Stated goal: Your task is to extract every line from the material below exactly.

----------

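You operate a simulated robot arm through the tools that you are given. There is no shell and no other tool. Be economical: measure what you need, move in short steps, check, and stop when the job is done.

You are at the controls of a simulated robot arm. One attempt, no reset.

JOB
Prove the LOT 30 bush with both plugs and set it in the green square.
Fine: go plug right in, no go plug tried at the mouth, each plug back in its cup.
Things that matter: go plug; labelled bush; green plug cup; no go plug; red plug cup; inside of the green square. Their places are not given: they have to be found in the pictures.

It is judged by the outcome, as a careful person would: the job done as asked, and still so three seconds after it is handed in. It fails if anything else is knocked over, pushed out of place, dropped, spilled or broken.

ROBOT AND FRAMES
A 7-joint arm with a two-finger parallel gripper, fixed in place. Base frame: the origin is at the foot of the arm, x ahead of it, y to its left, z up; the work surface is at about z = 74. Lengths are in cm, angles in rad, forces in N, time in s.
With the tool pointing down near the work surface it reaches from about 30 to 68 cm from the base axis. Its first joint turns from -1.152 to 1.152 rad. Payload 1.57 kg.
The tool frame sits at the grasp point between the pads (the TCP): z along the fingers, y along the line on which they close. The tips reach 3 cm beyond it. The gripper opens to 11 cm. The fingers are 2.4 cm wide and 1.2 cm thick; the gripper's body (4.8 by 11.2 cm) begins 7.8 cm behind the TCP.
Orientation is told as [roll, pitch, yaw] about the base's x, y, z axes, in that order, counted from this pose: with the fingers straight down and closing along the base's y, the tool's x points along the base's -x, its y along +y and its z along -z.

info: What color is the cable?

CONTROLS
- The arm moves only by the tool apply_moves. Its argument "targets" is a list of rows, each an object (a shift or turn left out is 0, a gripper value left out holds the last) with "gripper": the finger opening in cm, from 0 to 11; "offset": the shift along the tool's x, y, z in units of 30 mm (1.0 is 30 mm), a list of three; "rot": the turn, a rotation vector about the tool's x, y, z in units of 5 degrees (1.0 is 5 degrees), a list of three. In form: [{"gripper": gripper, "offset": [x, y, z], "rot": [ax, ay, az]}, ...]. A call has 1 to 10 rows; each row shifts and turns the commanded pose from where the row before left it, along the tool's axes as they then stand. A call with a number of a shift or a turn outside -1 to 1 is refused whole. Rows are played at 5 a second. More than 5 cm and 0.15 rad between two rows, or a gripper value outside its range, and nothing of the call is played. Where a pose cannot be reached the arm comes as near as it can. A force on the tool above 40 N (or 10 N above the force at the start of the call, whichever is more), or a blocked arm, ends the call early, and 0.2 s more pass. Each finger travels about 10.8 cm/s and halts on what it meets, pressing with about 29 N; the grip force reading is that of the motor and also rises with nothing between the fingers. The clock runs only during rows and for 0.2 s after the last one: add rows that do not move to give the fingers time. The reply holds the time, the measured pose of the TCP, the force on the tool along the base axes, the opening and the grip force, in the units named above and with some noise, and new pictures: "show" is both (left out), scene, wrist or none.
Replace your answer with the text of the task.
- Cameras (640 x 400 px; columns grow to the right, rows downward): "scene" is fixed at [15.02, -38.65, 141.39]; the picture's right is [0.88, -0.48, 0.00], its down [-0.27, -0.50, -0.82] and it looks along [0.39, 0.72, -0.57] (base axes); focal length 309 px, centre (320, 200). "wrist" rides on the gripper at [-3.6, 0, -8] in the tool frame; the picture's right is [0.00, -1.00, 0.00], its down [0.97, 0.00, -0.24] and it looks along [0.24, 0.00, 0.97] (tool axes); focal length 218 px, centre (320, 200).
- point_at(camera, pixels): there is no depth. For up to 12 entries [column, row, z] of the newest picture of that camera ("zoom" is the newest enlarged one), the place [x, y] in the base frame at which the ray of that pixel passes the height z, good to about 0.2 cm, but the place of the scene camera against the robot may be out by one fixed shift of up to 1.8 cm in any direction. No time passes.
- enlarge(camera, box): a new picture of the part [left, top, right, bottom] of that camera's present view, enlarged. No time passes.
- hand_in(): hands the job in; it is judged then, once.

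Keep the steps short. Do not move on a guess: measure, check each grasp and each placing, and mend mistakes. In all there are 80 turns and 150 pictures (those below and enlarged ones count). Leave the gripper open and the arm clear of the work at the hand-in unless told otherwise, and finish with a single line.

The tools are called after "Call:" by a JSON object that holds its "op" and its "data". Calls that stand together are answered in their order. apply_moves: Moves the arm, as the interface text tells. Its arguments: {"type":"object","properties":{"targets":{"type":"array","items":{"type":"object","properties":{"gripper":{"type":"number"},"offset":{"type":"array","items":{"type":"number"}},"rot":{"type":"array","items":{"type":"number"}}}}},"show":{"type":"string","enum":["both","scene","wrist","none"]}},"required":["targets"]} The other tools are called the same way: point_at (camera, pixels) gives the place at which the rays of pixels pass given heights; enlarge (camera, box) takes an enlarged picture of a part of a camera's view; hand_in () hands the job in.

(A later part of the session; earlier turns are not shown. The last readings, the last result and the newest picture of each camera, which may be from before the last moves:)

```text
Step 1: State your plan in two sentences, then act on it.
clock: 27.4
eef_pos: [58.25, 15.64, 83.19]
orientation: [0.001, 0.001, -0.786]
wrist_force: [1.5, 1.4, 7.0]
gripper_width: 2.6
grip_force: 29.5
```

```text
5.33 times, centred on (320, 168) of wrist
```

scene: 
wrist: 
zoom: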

----------

Task result:
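You operate a simulated robot arm through the tools that you are given. There is no shell and no other tool. Be economical: measure what you need, move in short steps, check, and stop when the job is done.

You are at the controls of a simulated robot arm. One attempt, no reset.

JOB
Prove the LOT 30 bush with both plugs and set it in the green square.
Fine: go plug right in, no go plug tried at the mouth, each plug back in its cup.
Things that matter: go plug; labelled bush; green plug cup; no go plug; red plug cup; inside of the green square. Their places are not given: they have to be found in the pictures.

It is judged by the outcome, as a careful person would: the job done as asked, and still so three seconds after it is handed in. It fails if anything else is knocked over, pushed out of place, dropped, spilled or broken.

ROBOT AND FRAMES
A 7-joint arm with a two-finger parallel gripper, fixed in place. Base frame: the origin is at the foot of the arm, x ahead of it, y to its left, z up; the work surface is at about z = 74. Lengths are in cm, angles in rad, forces in N, time in s.
With the tool pointing down near the work surface it reaches from about 30 to 68 cm from the base axis. Its first joint turns from -1.152 to 1.152 rad. Payload 1.57 kg.
The tool frame sits at the grasp point between the pads (the TCP): z along the fingers, y along the line on which they close. The tips reach 3 cm beyond it. The gripper opens to 11 cm. The fingers are 2.4 cm wide and 1.2 cm thick; the gripper's body (4.8 by 11.2 cm) begins 7.8 cm behind the TCP.
Orientation is told as [roll, pitch, yaw] about the base's x, y, z axes, in that order, counted from this pose: with the fingers straight down and closing along the base's y, the tool's x points along the base's -x, its y along +y and its z along -z.

info: What color is the cable?

CONTROLS
- The arm moves only by the tool apply_moves. Its argument "targets" is a list of rows, each an object (a shift or turn left out is 0, a gripper value left out holds the last) with "gripper": the finger opening in cm, from 0 to 11; "offset": the shift along the tool's x, y, z in units of 30 mm (1.0 is 30 mm), a list of three; "rot": the turn, a rotation vector about the tool's x, y, z in units of 5 degrees (1.0 is 5 degrees), a list of three. In form: [{"gripper": gripper, "offset": [x, y, z], "rot": [ax, ay, az]}, ...]. A call has 1 to 10 rows; each row shifts and turns the commanded pose from where the row before left it, along the tool's axes as they then stand. A call with a number of a shift or a turn outside -1 to 1 is refused whole. Rows are played at 5 a second. More than 5 cm and 0.15 rad between two rows, or a gripper value outside its range, and nothing of the call is played. Where a pose cannot be reached the arm comes as near as it can. A force on the tool above 40 N (or 10 N above the force at the start of the call, whichever is more), or a blocked arm, ends the call early, and 0.2 s more pass. Each finger travels about 10.8 cm/s and halts on what it meets, pressing with about 29 N; the grip force reading is that of the motor and also rises with nothing between the fingers. The clock runs only during rows and for 0.2 s after the last one: add rows that do not move to give the fingers time. The reply holds the time, the measured pose of the TCP, the force on the tool along the base axes, the opening and the grip force, in the units named above and with some noise, and new pictures: "show" is both (left out), scene, wrist or none.
Replace your answer with the text of the task.
- Cameras (640 x 400 px; columns grow to the right, rows downward): "scene" is fixed at [15.02, -38.65, 141.39]; the picture's right is [0.88, -0.48, 0.00], its down [-0.27, -0.50, -0.82] and it looks along [0.39, 0.72, -0.57] (base axes); focal length 309 px, centre (320, 200). "wrist" rides on the gripper at [-3.6, 0, -8] in the tool frame; the picture's right is [0.00, -1.00, 0.00], its down [0.97, 0.00, -0.24] and it looks along [0.24, 0.00, 0.97] (tool axes); focal length 218 px, centre (320, 200).
- point_at(camera, pixels): there is no depth. For up to 12 entries [column, row, z] of the newest picture of that camera ("zoom" is the newest enlarged one), the place [x, y] in the base frame at which the ray of that pixel passes the height z, good to about 0.2 cm, but the place of the scene camera against the robot may be out by one fixed shift of up to 1.8 cm in any direction. No time passes.
- enlarge(camera, box): a new picture of the part [left, top, right, bottom] of that camera's present view, enlarged. No time passes.
- hand_in(): hands the job in; it is judged then, once.

Keep the steps short. Do not move on a guess: measure, check each grasp and each placing, and mend mistakes. In all there are 80 turns and 150 pictures (those below and enlarged ones count). Leave the gripper open and the arm clear of the work at the hand-in unless told otherwise, and finish with a single line.

The tools are called after "Call:" by a JSON object that holds its "op" and its "data". Calls that stand together are answered in their order. apply_moves: Moves the arm, as the interface text tells. Its arguments: {"type":"object","properties":{"targets":{"type":"array","items":{"type":"object","properties":{"gripper":{"type":"number"},"offset":{"type":"array","items":{"type":"number"}},"rot":{"type":"array","items":{"type":"number"}}}}},"show":{"type":"string","enum":["both","scene","wrist","none"]}},"required":["targets"]} The other tools are called the same way: point_at (camera, pixels) gives the place at which the rays of pixels pass given heights; enlarge (camera, box) takes an enlarged picture of a part of a camera's view; hand_in () hands the job in.

(A later part of the session; earlier turns are not shown. The last readings, the last result and the newest picture of each camera, which may be from before the last moves:)

```text
Step 1: State your plan in two sentences, then act on it.
clock: 27.4
eef_pos: [58.25, 15.64, 83.19]
orientation: [0.001, 0.001, -0.786]
wrist_force: [1.5, 1.4, 7.0]
gripper_width: 2.6
grip_force: 29.5
```

```text
5.33 times, centred on (320, 168) of wrist
```

scene: 
wrist: 
zoom: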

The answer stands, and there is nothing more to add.